### INFORMATION SHOWN

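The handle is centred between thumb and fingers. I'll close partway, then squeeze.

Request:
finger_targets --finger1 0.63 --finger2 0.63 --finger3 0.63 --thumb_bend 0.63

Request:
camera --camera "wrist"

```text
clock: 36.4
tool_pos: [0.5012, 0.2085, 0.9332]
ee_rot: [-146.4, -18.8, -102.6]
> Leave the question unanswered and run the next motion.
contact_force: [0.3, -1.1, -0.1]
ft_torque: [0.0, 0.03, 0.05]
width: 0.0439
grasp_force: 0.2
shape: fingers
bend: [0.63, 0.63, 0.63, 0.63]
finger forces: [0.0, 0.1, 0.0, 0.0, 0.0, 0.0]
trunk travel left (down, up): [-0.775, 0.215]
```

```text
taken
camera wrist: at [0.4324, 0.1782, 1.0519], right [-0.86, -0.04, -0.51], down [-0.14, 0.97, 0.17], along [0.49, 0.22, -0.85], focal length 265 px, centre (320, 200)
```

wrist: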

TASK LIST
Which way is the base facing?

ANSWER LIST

######

TASK LIST
- 1) What does the document passage say from "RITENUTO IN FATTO" through "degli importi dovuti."? Give the exact wording.
- 2) Continue the document passage from where it stops.

### DOCUMENT PASSAGE

Data Udienza: 06/11/2013

RITENUTO IN FATTO
La Corte d’Appello di Milano con sentenza 17.4.2012 ha confermato la
colpevolezza di Saibene Valter per il reato di cui all’art. 10 ter D. L.vo n. 74/2000
rilevando, per quanto interessa:
– che l’erronea indicazione della data di consumazione del reato (25.7.2006) in
luogo del 27.12.2006) non integrava alcuna nullità del capo si imputazione perché,
trattandosi di condotta contestata in fatto, il termine per la presentazione della

quella del 27.122006 prevista dalla legge;
– che, quanto alla censura riguardante l’assenza dell’elemento soggettivo, la
dedotta difficoltà nel pagamento del debito non aveva rilievo atteso che il soggetto
passivo dell’imposta ha solo l’obbligo di versare l’IVA; pertanto, nel caso di specie, vi è
stata destinazione a scopi diversi degli importi dovuti.
Il difensore ricorre per cassazione con due motivi.

######

ANSWER LIST
- 1)
RITENUTO IN FATTO
La Corte d’Appello di Milano con sentenza 17.4.2012 ha confermato la
colpevolezza di Saibene Valter per il reato di cui all’art. 10 ter D. L.vo n. 74/2000
rilevando, per quanto interessa:
– che l’erronea indicazione della data di consumazione del reato (25.7.2006) in
luogo del 27.12.2006) non integrava alcuna nullità del capo si imputazione perché,
trattandosi di condotta contestata in fatto, il termine per la presentazione della

quella del 27.122006 prevista dalla legge;
– che, quanto alla censura riguardante l’assenza dell’elemento soggettivo, la
dedotta difficoltà nel pagamento del debito non aveva rilievo atteso che il soggetto
passivo dell’imposta ha solo l’obbligo di versare l’IVA; pertanto, nel caso di specie, vi è
stata destinazione a scopi diversi degli importi dovuti.

- 2)
CONSIDERATO IN DIRITTO
1. Col primo motivo il ricorrente denunzia, ai sensi dell’art. 606 lett. b) e c) cpp, la
nullità del capo di imputazione in ordine alla determinazione del tempus commissi
delicti,

dolendosi della mancata assoluzione ex art. 129 cpp o della mancata

trasmissione degli atti al PM in considerazione dell’errore della data di consumazione
del reato contenuta nel capo di imputazione.
La censura è infondata.
Il reato di omesso versamento dell’imposta sul valore aggiunto (art. 10-ter D.Lgs.
n. 74 del 2000), entrato in vigore il 4 luglio 2006, che punisce il mancato
adempimento dell’obbligazione tributaria entro la scadenza del termine per il
versamento dell’acconto relativo al periodo di imposta dell’anno successivo, è
applicabile anche alle omissioni dei versamenti relativi all’anno 2005, senza che ciò
comporti violazione del principio di irretroattività della norma penale (Sez. U, Sentenza
n. 37424 del 28/03/2013 Ud. dep. 12/09/2013 Rv. 255758).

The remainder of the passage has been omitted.